**Passage given:**
┌──

IV.             Questions en litige

[32]           La présente affaire soulève les questions suivantes :

1.                  La Cour a-t-elle compétence pour entendre la demande de contrôle judiciaire?

2.                  La demande de contrôle judiciaire est-elle prématurée?

3.                  Le BD a-t-il manqué à l’équité procédurale en :

                                                              i.      fondant son évaluation sur une région du projet de 700 km2;

                                                            ii.      omettant de demander des renseignements supplémentaires conformément aux dispositions de l’article 28 des Règles;

                                                          iii.      omettant de donner à la demanderesse l’occasion de répondre à des renseignements non divulgués;

                                                          iv.      omettant de donner un temps adéquat à la demanderesse pour répondre aux commentaires du public?

4.                  Quelle est la norme de contrôle applicable?

5.                  Le BD a-t-il commis une erreur en :

                                                              i.      fondant son évaluation sur une région du projet de 700 km2;

                                                            ii.      cernant des renseignements dans son rapport qui auraient été utiles dans son évaluation?

V.                Analyse

A.                La Cour a-t-elle compétence pour entendre la demande de contrôle judiciaire?

[33]           La demanderesse et le défendeur soutiennent tous les deux que l’article 116 de la LEESY permet à la Cour d’effectuer le contrôle judiciaire d’une décision d’un bureau désigné. L’Office soutient que la compétence de la Cour pour faire le contrôle d’une décision d’un bureau désigné a été écartée et que la compétence relativement à ce contrôle relève de la Cour suprême du Yukon.

└──

**Task 1:** I need the passage given again, verbatim and complete.
**Task 2:** Copy exactly the lines of the material below that run from the one containing "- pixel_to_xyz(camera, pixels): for" through the one containing "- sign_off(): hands". Copy no other lines.

**Data excerpt:**
┌──

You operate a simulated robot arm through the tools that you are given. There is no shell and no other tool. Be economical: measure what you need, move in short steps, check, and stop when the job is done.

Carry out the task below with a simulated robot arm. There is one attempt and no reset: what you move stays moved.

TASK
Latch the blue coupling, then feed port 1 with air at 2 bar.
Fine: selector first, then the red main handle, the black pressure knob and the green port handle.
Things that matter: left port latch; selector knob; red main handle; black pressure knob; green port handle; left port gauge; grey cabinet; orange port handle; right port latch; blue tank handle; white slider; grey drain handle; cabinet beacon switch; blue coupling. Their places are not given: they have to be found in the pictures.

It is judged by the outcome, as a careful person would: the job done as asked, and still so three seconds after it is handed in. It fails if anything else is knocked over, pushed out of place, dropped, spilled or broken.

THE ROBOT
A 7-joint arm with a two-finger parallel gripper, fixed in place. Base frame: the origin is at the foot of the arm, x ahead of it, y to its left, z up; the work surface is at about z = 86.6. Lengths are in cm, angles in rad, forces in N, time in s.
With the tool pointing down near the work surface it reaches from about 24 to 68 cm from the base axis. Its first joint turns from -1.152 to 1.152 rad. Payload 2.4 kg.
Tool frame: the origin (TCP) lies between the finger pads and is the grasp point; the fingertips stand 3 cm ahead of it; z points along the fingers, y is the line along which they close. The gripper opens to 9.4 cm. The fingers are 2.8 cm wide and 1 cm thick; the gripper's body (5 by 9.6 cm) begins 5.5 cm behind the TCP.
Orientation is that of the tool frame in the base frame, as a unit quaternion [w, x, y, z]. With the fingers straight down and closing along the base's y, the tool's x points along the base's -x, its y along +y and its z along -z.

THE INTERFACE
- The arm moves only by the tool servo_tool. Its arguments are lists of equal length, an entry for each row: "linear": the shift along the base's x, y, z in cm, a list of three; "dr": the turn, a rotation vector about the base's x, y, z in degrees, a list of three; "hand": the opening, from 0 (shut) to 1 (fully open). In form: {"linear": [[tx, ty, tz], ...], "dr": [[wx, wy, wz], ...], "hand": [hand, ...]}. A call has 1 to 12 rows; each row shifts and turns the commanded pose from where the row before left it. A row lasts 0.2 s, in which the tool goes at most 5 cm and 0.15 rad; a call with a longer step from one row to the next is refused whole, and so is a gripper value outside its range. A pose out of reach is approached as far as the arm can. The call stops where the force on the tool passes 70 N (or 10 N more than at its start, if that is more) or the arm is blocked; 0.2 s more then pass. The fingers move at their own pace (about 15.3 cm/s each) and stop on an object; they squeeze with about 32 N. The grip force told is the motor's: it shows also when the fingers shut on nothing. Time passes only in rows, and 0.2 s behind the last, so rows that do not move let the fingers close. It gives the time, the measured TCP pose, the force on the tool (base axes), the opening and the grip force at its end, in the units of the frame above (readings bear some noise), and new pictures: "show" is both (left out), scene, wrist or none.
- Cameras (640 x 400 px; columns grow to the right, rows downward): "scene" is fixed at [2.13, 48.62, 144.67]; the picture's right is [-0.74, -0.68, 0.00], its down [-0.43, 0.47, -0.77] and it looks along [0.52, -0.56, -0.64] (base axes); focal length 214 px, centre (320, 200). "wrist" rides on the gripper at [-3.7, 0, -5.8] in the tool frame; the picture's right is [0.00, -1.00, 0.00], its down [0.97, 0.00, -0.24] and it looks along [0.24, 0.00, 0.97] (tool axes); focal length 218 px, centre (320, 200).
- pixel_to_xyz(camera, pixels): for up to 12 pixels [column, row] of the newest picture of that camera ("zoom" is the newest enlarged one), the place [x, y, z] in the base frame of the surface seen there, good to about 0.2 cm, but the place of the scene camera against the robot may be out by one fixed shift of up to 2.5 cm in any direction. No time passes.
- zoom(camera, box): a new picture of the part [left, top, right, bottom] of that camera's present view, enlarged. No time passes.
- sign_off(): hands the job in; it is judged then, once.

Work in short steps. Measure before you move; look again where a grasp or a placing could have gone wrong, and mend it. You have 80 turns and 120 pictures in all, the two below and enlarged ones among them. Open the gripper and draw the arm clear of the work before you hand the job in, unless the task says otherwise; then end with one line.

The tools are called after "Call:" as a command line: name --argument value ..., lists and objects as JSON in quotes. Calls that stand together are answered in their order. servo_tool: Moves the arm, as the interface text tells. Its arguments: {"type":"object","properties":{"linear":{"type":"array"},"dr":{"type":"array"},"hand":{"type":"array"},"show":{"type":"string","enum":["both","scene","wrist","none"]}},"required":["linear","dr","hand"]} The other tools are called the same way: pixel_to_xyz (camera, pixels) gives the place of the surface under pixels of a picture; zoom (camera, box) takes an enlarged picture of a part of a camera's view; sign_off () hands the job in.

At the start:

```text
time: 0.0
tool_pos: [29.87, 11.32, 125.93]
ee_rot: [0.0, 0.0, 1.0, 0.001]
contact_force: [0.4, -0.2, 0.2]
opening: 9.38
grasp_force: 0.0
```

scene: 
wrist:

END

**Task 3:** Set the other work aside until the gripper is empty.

└──

**Result 1:**
IV.             Questions en litige

[32]           La présente affaire soulève les questions suivantes :

1.                  La Cour a-t-elle compétence pour entendre la demande de contrôle judiciaire?

2.                  La demande de contrôle judiciaire est-elle prématurée?

3.                  Le BD a-t-il manqué à l’équité procédurale en :

                                                              i.      fondant son évaluation sur une région du projet de 700 km2;

                                                            ii.      omettant de demander des renseignements supplémentaires conformément aux dispositions de l’article 28 des Règles;

                                                          iii.      omettant de donner à la demanderesse l’occasion de répondre à des renseignements non divulgués;

                                                          iv.      omettant de donner un temps adéquat à la demanderesse pour répondre aux commentaires du public?

4.                  Quelle est la norme de contrôle applicable?

5.                  Le BD a-t-il commis une erreur en :

                                                              i.      fondant son évaluation sur une région du projet de 700 km2;

                                                            ii.      cernant des renseignements dans son rapport qui auraient été utiles dans son évaluation?

V.                Analyse

A.                La Cour a-t-elle compétence pour entendre la demande de contrôle judiciaire?

[33]           La demanderesse et le défendeur soutiennent tous les deux que l’article 116 de la LEESY permet à la Cour d’effectuer le contrôle judiciaire d’une décision d’un bureau désigné. L’Office soutient que la compétence de la Cour pour faire le contrôle d’une décision d’un bureau désigné a été écartée et que la compétence relativement à ce contrôle relève de la Cour suprême du Yukon.

**Result 2:**
- pixel_to_xyz(camera, pixels): for up to 12 pixels [column, row] of the newest picture of that camera ("zoom" is the newest enlarged one), the place [x, y, z] in the base frame of the surface seen there, good to about 0.2 cm, but the place of the scene camera against the robot may be out by one fixed shift of up to 2.5 cm in any direction. No time passes.
- zoom(camera, box): a new picture of the part [left, top, right, bottom] of that camera's present view, enlarged. No time passes.
- sign_off(): hands the job in; it is judged then, once.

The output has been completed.